Most people who trade in options tend to buy them, but a lot of money can be made writing options, especially close to expiry. To me, it looked like the market would move against those that had bought options (because they have a limited risk - the option writers have unlimited risk), especially against the 4300 put because the open interest on that option was going UP when it should be declining (typically, option open interest in the last few days before expiry, declines)
So would I go and write all the top open-interest options the day before expiry? No. There needs to be a clear trend - increasing interest in a certain type of option and the direction of the top traded options. And I need to statistically analyse if such a strategy would have worked in the past - otherwise this is just co-incidence.
Note that commissions can put you out of business too. My commissions and taxes on my option was only Rs. 60, because I used Reliance Money. Had I used my account at Sharekhan I would have paid at least Rs. 250, a considerably lower profit.
If you have ABSOLUTELY no idea what this article was about, you probably want to read my Introduction to futures and options article.

News and views (28 Aug 2007)
Categories: Commentary
The US markets are down on bad housing data. With house sales reducing every month (y-o-y) for the last five months, things look ominously bad. How does it affect us? Well, no home sales means defaults in loans. Loans are given by banks, packaged as mortgage based securities, and in turn sold to hedge funds. Hedge funds have fingers in every pie, including India. They may sell their profitable positions like India to make up for the housing losses.

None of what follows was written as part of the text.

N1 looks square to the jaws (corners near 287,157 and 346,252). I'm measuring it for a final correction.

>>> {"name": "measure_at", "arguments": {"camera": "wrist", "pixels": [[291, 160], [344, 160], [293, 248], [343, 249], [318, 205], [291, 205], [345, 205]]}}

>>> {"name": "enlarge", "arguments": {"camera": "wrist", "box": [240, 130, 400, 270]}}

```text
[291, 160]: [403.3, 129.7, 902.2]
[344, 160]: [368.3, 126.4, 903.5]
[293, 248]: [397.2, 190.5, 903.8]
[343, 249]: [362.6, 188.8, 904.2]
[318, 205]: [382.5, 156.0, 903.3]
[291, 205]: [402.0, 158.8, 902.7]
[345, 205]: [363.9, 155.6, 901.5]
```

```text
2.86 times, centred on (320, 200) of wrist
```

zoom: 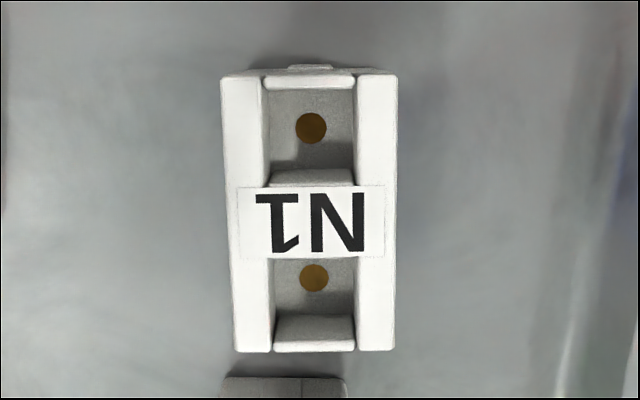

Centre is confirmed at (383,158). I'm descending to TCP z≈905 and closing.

This situation isn't improving anytime soon, even if the Fed cuts rates. There is simply too much silly lending that has happened to let it not affect us.
Dollar moves
The dollar's up to 41. Time to buy exporters? Not quite. In the face of the falling dollar, hedges were shored up to one quarters revenues in July, and as you might realise, the quarter still has a month to go. We'll have to see if the rupee slide is for real or temporary, but the going up indicates that FIIs are moving out (or at least, aren't coming in with gusto). But would you buy Infy and IGate? Not unless you read:
IGate and Infy hurt by subprime
So Infy and IGate fell prey to the subprime situation by losing a customer - Greenpoint. Not a very big deal for Infy, but could be for IGate. The P/Es of these companies are still 25 or so - fully valued for the near term if the dollar stays at this level.
The dollar upmove has another implication:
Forex gains of ECB holders to reverse
Tata Steel, Bharti Airtel, Reliance Communications etc. showed large forex gains (500 cr. types) in their Q1 results. With a fall in the rupee, the gains will reverse to a certain extent - and perhaps make their results less attractive in comparison. Airtel, without its forex gains, would have made just a 33% gain in profit over last year - high, but not as much as the 100% it did show. Again, for a company with a P/E of 40, even 33% growth isn't all that much.
There are other factors that may affect the market very soon: At the end of this month, hedge fund data will show us what kind of redemption pressure is around in the US. While all of this may sound bad, here's a few positive notes:
On a bullish front, US S&P 500 Puts are being bought by the dozen - a move that is bound to cause the market to rise because when a lot of people bet on the market falling, it usually rises.
In India, judging from just the sentiment on the TV channels, there seems to be an extremely high rate of caution. When people are cautious, the market rarely falls very much - as has been proved in the last month. Perhaps it's time to figure out what to buy; some candidates are in the small and mid cap spaces which have been battered much more than the top guys.